* START Selected passage *

Per praticare accoglienza «è decisivo elaborare un concetto di identità aperto, mobile, in cui l’interrogativo prevale sulla risposta, l’essere sul fare». Lo spazio di questa elaborazione, spiega l’antropologo Vito Teti, professore all'Università della Calabria che abbiamo intervistato per il numero di Vita di ottobre, non può che essere quello del Mediterraneo. Capiamo insieme perché.

Abbiamo spesso parlato di Europa declinandola in senso "franco-tedesco": frugalità, rigore, a volte durezza. Esiste un'altro modo di mettere in gioco una cultura europea, stavolta improntata su uno sguardo mediterraneo?
La prima considerazione che mi viene da fare è che non esiste un Mediterraneo, ma tanti Mediterranei. Le differenze tra riva Nord e riva Sud del Mediterraneo sono state spesso occultate per ragioni ideologiche e politiche. E infatti sono devastanti le posizioni prese nei confronti di Paesi mediterranei della sponda Sud del Mediterraneo, non europei, trasformati, anche per soggezione agli USA, in luoghi di conflitti perenni, di guerre interminabili, di dittature feroci, che potrebbero generare un conflitto mondiale e anche atomico. Sia Fernand Braudel che Predrag Matvejevic’ notavano, con argomenti diversi, quanto fosse difficile stabilire dei confini geografici e antropologici. Certo nemmeno dal punto di vista geografico il Mediterraneo può essere separato, con confini netti, dall’Europa. Le scelte dure, economiciste, efficientiste sono dovute essenzialmente agli interessi economici dell’Europa continentale, “franco-tedesca”, che ha avuto spesso un atteggiamento coloniale nei confronti dei Paesi mediterranei, considerati quasi luoghi ad essa esterni ed estranei. Basti pensare a come è stata trattata e umiliata quelle Grecia, il cui pensiero ispira e alimenta ancora la nostra civiltà. La marginalizzazione del Mediterraneo è stata una invenzione abbastanza recente. Si pensi, infatti, a quello che la Grecia nell’Ottocento aveva rappresentato per gli intellettuali europei, pronti a morire e a combattere per la sua libertà, e basti pensare ai protagonisti inglesi, tedeschi, francesi del Grand Tour che venivano al Sud per trovare resti, reperti, sopravvivenze di un'antica civiltà di cui si sentivano eredi e a cui facevano riferimento. La stessa filosofia tedesca si riconosceva come erede della filosofia greca e magno-greca.

* END Selected passage *

## Instruction
Provide the original wording of the selected passage from "Per praticare accoglienza" as far as "uno sguardo mediterraneo?".

* START Data section *

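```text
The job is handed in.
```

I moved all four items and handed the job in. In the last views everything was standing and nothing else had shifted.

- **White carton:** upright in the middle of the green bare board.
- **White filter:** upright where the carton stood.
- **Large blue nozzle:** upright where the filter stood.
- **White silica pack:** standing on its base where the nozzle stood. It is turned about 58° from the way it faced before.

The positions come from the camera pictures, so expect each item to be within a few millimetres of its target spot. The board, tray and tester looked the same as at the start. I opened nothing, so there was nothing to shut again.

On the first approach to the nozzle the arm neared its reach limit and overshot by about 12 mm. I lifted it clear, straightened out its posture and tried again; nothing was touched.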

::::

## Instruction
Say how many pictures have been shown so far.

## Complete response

* END Data section *

## Complete response
Per praticare accoglienza «è decisivo elaborare un concetto di identità aperto, mobile, in cui l’interrogativo prevale sulla risposta, l’essere sul fare». Lo spazio di questa elaborazione, spiega l’antropologo Vito Teti, professore all'Università della Calabria che abbiamo intervistato per il numero di Vita di ottobre, non può che essere quello del Mediterraneo. Capiamo insieme perché.

Abbiamo spesso parlato di Europa declinandola in senso "franco-tedesco": frugalità, rigore, a volte durezza. Esiste un'altro modo di mettere in gioco una cultura europea, stavolta improntata su uno sguardo mediterraneo?